The heart was significant because it was believed to be a fragment of the sun’s energy and therefore in some way connected to it. To remove the heart from the victim was to return the energy to its source. Four priests held the victim down on a stone slab in the temple, and a fifth performed the cutting and then offered it, still beating, to the gods. The offering was made in a vessel called a Cuauhxicalli (“eagle gourd bowl”), and the victim’s body was then rolled down the stairs to the stone terrace at the base. There the head would be removed, as would sometimes the arms and legs. Skulls were displayed on a skull rack.

The Templo Mayor

The impressive and imposing Templo Mayor, which was destroyed in the Spanish Conquest of the early sixteenth century CE, had an important place in Aztec religion as shown in its centralized location in the empire’s capital.

The temple would have been the tallest feature of the city’s skyline and was dedicated to the gods Huitzilopochtlu and Tlaloc for whom two towers topping the structure were built. Many human sacrifices were offered with the hope of restoring harmony and order to the cosmos.

The temple’s architecture and complex were elaborate. It housed several dozen structures, including shrines, one of which was painted red, symbolizing blood and war; temples; the Coyolxauhqui monolith; and stairways. Originally the site was just a simple platform, which was built over layer by layer by a succession of pyramidal structures.

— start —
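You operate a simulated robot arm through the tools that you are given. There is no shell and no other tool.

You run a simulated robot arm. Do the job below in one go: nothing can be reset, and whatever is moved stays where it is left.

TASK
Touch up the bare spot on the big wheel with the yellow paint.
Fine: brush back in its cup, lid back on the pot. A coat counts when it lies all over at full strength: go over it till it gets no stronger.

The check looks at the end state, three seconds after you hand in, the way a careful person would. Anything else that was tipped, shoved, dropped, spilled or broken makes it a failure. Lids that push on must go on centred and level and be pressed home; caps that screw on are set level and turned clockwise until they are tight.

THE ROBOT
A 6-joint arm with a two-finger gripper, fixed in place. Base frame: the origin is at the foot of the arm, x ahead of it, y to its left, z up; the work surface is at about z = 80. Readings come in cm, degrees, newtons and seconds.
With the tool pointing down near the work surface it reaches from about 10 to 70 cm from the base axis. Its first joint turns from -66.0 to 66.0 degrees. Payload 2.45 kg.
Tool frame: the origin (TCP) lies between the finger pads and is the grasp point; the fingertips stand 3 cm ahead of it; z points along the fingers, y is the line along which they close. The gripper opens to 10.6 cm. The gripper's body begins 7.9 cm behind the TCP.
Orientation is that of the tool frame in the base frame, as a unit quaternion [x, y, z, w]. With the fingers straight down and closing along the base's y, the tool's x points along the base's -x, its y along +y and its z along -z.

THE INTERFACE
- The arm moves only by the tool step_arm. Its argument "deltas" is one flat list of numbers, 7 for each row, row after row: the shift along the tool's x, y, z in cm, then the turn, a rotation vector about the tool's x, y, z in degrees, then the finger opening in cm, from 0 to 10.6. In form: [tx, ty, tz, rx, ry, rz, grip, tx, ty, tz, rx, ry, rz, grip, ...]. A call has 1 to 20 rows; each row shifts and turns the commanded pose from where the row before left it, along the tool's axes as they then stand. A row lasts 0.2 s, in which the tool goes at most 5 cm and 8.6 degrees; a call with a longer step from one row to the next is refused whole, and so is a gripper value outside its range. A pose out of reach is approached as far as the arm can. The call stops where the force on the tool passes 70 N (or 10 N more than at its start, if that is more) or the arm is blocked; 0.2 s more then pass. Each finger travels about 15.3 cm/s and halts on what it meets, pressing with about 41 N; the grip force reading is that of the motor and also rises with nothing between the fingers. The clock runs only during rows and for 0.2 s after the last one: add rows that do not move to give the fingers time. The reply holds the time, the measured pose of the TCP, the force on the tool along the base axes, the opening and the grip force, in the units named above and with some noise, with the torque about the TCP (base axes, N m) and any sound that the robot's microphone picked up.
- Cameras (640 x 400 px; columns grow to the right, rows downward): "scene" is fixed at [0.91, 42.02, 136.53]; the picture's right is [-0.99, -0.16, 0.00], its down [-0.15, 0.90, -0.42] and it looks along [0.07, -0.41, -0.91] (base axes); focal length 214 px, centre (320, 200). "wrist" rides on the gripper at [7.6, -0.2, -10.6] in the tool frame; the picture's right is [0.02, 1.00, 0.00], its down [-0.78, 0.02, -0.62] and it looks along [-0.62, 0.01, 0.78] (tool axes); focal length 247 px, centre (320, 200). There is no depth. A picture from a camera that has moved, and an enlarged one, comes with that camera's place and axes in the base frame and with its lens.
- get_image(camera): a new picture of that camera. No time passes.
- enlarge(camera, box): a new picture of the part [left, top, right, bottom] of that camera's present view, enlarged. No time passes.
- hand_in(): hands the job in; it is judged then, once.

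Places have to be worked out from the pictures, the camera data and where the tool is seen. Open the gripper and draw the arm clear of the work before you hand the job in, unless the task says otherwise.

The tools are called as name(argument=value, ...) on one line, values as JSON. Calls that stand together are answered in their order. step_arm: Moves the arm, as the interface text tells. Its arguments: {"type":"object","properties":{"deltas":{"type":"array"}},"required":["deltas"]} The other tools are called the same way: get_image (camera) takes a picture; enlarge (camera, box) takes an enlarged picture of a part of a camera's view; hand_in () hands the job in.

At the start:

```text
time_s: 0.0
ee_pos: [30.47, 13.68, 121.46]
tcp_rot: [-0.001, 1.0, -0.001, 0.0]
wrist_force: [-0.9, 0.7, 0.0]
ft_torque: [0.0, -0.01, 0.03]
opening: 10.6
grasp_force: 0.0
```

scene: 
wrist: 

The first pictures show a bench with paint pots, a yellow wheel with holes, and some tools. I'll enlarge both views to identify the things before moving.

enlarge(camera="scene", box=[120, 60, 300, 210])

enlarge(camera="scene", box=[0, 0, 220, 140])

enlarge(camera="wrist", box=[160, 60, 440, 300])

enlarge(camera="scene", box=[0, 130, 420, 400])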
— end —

There are various depictions showing great artistic talent; these include snake relief carvings, stone sculptures of frogs and snake heads, paintings (blue stripes painted on the temple on the north side), wooden statues of gods, and more. The Templo Mayor also hosted important state events such as funerals for emperors and coronations.

References

Ambalu, Shulamit. 2013. The Religions Book. London, England, United Kingdom: Dorling Kindersley Ltd.

Anawalt, Patricia. 1982. “Understanding Aztec Human Sacrifice.” Archaeology 35(5):38–45.

Smart, Ninian. 1992. The World’s Religions. Cambridge, England, United Kingdom: Cambridge University Press.